> Short exercise
All the data must come back unchanged, except that pictures are left out.

— Begin Data shown —

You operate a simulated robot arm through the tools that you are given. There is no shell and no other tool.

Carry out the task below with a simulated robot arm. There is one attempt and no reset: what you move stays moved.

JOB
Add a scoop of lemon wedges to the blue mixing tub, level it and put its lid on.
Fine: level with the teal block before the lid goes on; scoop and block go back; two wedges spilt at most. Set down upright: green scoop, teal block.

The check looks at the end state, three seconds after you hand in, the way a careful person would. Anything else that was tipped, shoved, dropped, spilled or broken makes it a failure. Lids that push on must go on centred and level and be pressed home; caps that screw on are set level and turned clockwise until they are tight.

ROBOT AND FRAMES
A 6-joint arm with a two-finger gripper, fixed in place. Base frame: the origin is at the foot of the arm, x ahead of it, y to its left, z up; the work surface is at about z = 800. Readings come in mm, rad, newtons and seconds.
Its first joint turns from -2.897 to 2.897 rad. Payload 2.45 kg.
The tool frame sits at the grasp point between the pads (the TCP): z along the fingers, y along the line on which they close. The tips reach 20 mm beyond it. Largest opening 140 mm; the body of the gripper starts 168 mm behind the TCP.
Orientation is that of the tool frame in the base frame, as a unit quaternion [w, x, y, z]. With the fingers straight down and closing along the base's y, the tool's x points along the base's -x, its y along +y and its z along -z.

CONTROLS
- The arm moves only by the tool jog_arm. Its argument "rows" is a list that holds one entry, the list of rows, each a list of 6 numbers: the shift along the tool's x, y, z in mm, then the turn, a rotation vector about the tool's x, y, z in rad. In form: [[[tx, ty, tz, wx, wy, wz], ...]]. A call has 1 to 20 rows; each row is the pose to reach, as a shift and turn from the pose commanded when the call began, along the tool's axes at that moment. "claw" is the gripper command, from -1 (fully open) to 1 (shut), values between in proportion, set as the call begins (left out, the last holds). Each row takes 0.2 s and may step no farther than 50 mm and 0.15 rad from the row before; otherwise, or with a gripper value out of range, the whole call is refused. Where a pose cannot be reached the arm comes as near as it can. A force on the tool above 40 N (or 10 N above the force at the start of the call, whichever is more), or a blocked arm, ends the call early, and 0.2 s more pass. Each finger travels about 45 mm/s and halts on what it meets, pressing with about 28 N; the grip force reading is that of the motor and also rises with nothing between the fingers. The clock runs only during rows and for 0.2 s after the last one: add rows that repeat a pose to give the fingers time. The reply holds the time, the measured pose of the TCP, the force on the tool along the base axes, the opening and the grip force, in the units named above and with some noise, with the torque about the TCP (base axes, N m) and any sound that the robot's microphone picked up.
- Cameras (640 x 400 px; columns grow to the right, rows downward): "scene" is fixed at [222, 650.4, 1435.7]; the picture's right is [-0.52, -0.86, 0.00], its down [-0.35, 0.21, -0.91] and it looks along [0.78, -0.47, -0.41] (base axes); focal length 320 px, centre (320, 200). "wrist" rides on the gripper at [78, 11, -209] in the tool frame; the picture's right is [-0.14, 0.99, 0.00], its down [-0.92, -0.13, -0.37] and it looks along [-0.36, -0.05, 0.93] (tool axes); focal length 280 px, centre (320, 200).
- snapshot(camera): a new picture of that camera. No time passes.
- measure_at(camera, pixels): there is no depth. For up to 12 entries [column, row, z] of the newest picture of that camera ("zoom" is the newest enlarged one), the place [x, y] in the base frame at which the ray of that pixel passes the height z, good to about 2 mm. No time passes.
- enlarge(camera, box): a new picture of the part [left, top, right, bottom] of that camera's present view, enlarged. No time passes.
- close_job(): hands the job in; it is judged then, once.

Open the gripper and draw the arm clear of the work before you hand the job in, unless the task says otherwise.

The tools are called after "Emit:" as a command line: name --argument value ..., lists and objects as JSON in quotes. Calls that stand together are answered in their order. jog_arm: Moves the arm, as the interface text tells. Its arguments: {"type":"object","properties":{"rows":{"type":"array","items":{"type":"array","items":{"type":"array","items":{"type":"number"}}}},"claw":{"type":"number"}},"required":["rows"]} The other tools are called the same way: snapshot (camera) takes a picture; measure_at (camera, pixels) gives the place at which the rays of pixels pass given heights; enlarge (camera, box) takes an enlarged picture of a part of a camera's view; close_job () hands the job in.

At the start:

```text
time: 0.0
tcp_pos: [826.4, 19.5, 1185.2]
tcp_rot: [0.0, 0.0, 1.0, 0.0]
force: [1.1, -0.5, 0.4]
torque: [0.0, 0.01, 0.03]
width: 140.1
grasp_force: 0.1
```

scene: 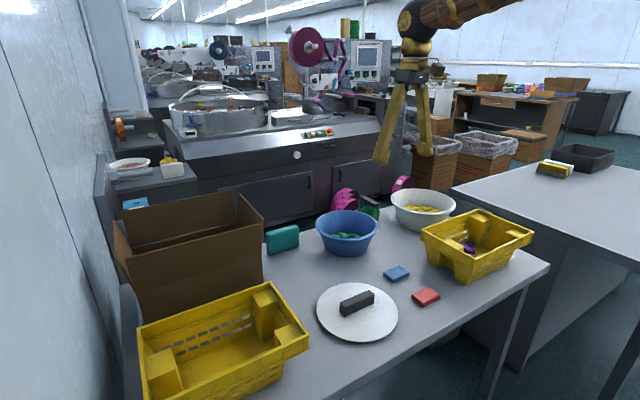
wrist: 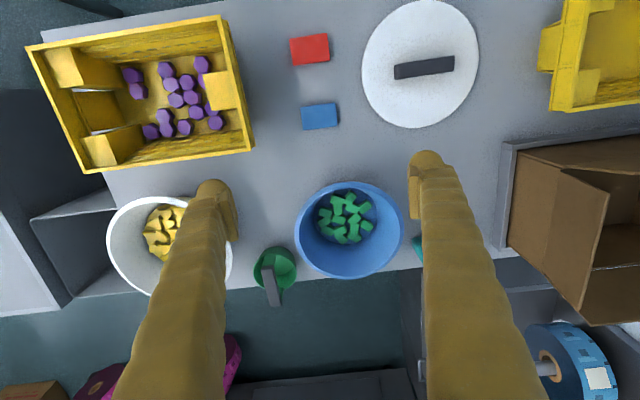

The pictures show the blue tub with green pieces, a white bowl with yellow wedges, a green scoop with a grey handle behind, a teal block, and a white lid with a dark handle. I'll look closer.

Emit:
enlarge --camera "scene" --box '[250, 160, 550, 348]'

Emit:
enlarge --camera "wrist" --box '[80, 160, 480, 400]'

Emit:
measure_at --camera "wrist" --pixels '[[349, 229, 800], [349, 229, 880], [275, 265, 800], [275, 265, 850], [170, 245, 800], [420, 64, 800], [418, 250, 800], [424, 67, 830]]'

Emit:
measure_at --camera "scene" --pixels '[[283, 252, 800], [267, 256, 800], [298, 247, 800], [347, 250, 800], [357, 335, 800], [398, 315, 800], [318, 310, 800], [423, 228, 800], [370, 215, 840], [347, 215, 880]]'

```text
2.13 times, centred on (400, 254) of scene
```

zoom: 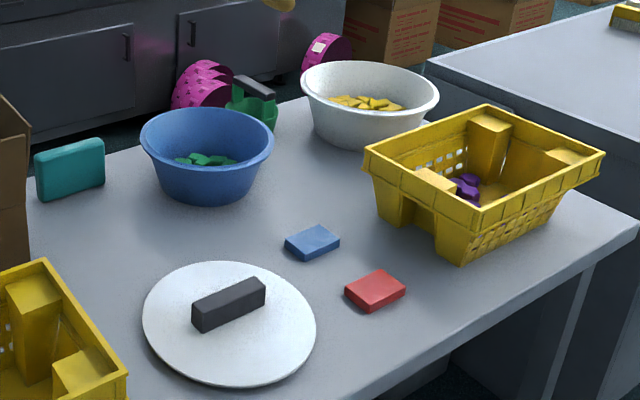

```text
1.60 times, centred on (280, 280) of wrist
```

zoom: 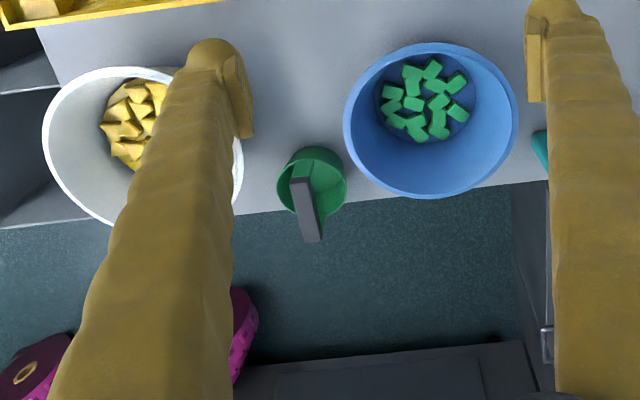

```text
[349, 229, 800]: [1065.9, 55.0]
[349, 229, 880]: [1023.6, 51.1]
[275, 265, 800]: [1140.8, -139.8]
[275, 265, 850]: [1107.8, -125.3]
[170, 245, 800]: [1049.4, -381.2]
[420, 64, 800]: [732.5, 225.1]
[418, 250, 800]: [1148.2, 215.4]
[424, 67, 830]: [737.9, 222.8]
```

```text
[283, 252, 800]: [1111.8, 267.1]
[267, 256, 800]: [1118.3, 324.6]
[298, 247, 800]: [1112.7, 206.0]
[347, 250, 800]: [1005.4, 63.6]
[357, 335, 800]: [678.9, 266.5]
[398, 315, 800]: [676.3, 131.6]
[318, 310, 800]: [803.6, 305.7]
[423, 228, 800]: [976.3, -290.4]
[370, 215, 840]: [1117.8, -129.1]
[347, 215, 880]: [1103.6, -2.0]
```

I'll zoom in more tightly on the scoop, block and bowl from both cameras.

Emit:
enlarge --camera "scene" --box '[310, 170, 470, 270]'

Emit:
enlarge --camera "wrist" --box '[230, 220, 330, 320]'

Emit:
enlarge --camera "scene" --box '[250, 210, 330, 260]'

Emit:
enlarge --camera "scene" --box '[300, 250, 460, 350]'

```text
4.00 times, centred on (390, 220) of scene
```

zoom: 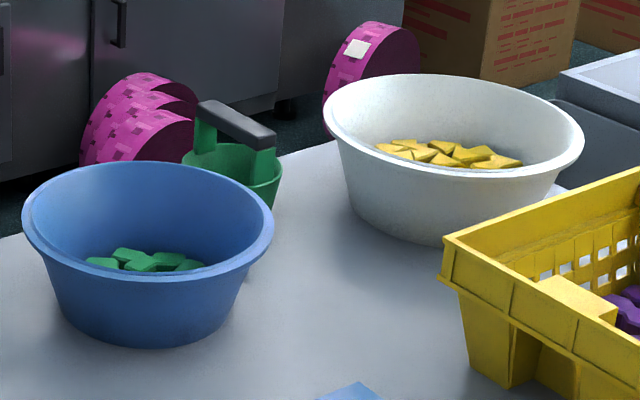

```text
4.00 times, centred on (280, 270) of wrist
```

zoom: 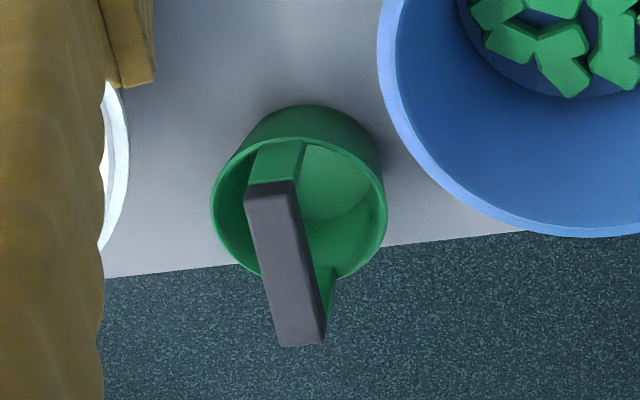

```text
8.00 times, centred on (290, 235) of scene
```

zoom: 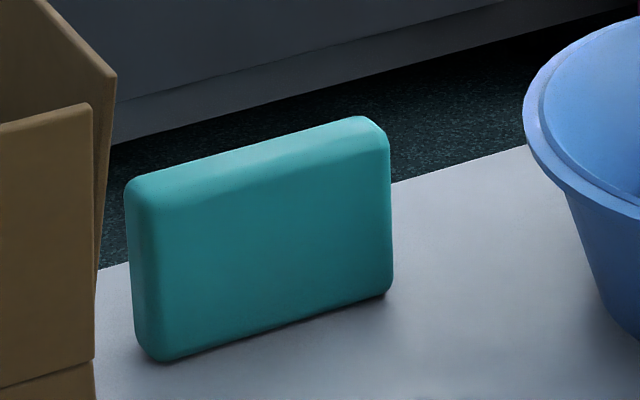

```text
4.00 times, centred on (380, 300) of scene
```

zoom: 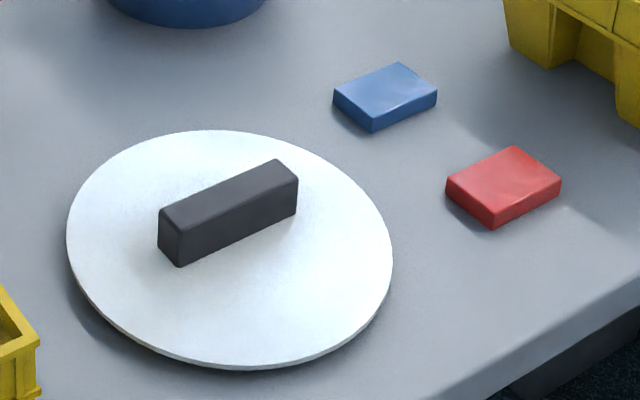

— End Data shown —

> Final answer
You operate a simulated robot arm through the tools that you are given. There is no shell and no other tool.

Carry out the task below with a simulated robot arm. There is one attempt and no reset: what you move stays moved.

JOB
Add a scoop of lemon wedges to the blue mixing tub, level it and put its lid on.
Fine: level with the teal block before the lid goes on; scoop and block go back; two wedges spilt at most. Set down upright: green scoop, teal block.

The check looks at the end state, three seconds after you hand in, the way a careful person would. Anything else that was tipped, shoved, dropped, spilled or broken makes it a failure. Lids that push on must go on centred and level and be pressed home; caps that screw on are set level and turned clockwise until they are tight.

ROBOT AND FRAMES
A 6-joint arm with a two-finger gripper, fixed in place. Base frame: the origin is at the foot of the arm, x ahead of it, y to its left, z up; the work surface is at about z = 800. Readings come in mm, rad, newtons and seconds.
Its first joint turns from -2.897 to 2.897 rad. Payload 2.45 kg.
The tool frame sits at the grasp point between the pads (the TCP): z along the fingers, y along the line on which they close. The tips reach 20 mm beyond it. Largest opening 140 mm; the body of the gripper starts 168 mm behind the TCP.
Orientation is that of the tool frame in the base frame, as a unit quaternion [w, x, y, z]. With the fingers straight down and closing along the base's y, the tool's x points along the base's -x, its y along +y and its z along -z.

CONTROLS
- The arm moves only by the tool jog_arm. Its argument "rows" is a list that holds one entry, the list of rows, each a list of 6 numbers: the shift along the tool's x, y, z in mm, then the turn, a rotation vector about the tool's x, y, z in rad. In form: [[[tx, ty, tz, wx, wy, wz], ...]]. A call has 1 to 20 rows; each row is the pose to reach, as a shift and turn from the pose commanded when the call began, along the tool's axes at that moment. "claw" is the gripper command, from -1 (fully open) to 1 (shut), values between in proportion, set as the call begins (left out, the last holds). Each row takes 0.2 s and may step no farther than 50 mm and 0.15 rad from the row before; otherwise, or with a gripper value out of range, the whole call is refused. Where a pose cannot be reached the arm comes as near as it can. A force on the tool above 40 N (or 10 N above the force at the start of the call, whichever is more), or a blocked arm, ends the call early, and 0.2 s more pass. Each finger travels about 45 mm/s and halts on what it meets, pressing with about 28 N; the grip force reading is that of the motor and also rises with nothing between the fingers. The clock runs only during rows and for 0.2 s after the last one: add rows that repeat a pose to give the fingers time. The reply holds the time, the measured pose of the TCP, the force on the tool along the base axes, the opening and the grip force, in the units named above and with some noise, with the torque about the TCP (base axes, N m) and any sound that the robot's microphone picked up.
- Cameras (640 x 400 px; columns grow to the right, rows downward): "scene" is fixed at [222, 650.4, 1435.7]; the picture's right is [-0.52, -0.86, 0.00], its down [-0.35, 0.21, -0.91] and it looks along [0.78, -0.47, -0.41] (base axes); focal length 320 px, centre (320, 200). "wrist" rides on the gripper at [78, 11, -209] in the tool frame; the picture's right is [-0.14, 0.99, 0.00], its down [-0.92, -0.13, -0.37] and it looks along [-0.36, -0.05, 0.93] (tool axes); focal length 280 px, centre (320, 200).
- snapshot(camera): a new picture of that camera. No time passes.
- measure_at(camera, pixels): there is no depth. For up to 12 entries [column, row, z] of the newest picture of that camera ("zoom" is the newest enlarged one), the place [x, y] in the base frame at which the ray of that pixel passes the height z, good to about 2 mm. No time passes.
- enlarge(camera, box): a new picture of the part [left, top, right, bottom] of that camera's present view, enlarged. No time passes.
- close_job(): hands the job in; it is judged then, once.

Open the gripper and draw the arm clear of the work before you hand the job in, unless the task says otherwise.

The tools are called after "Emit:" as a command line: name --argument value ..., lists and objects as JSON in quotes. Calls that stand together are answered in their order. jog_arm: Moves the arm, as the interface text tells. Its arguments: {"type":"object","properties":{"rows":{"type":"array","items":{"type":"array","items":{"type":"array","items":{"type":"number"}}}},"claw":{"type":"number"}},"required":["rows"]} The other tools are called the same way: snapshot (camera) takes a picture; measure_at (camera, pixels) gives the place at which the rays of pixels pass given heights; enlarge (camera, box) takes an enlarged picture of a part of a camera's view; close_job () hands the job in.

At the start:

```text
time: 0.0
tcp_pos: [826.4, 19.5, 1185.2]
tcp_rot: [0.0, 0.0, 1.0, 0.0]
force: [1.1, -0.5, 0.4]
torque: [0.0, 0.01, 0.03]
width: 140.1
grasp_force: 0.1
```

scene: 
wrist: 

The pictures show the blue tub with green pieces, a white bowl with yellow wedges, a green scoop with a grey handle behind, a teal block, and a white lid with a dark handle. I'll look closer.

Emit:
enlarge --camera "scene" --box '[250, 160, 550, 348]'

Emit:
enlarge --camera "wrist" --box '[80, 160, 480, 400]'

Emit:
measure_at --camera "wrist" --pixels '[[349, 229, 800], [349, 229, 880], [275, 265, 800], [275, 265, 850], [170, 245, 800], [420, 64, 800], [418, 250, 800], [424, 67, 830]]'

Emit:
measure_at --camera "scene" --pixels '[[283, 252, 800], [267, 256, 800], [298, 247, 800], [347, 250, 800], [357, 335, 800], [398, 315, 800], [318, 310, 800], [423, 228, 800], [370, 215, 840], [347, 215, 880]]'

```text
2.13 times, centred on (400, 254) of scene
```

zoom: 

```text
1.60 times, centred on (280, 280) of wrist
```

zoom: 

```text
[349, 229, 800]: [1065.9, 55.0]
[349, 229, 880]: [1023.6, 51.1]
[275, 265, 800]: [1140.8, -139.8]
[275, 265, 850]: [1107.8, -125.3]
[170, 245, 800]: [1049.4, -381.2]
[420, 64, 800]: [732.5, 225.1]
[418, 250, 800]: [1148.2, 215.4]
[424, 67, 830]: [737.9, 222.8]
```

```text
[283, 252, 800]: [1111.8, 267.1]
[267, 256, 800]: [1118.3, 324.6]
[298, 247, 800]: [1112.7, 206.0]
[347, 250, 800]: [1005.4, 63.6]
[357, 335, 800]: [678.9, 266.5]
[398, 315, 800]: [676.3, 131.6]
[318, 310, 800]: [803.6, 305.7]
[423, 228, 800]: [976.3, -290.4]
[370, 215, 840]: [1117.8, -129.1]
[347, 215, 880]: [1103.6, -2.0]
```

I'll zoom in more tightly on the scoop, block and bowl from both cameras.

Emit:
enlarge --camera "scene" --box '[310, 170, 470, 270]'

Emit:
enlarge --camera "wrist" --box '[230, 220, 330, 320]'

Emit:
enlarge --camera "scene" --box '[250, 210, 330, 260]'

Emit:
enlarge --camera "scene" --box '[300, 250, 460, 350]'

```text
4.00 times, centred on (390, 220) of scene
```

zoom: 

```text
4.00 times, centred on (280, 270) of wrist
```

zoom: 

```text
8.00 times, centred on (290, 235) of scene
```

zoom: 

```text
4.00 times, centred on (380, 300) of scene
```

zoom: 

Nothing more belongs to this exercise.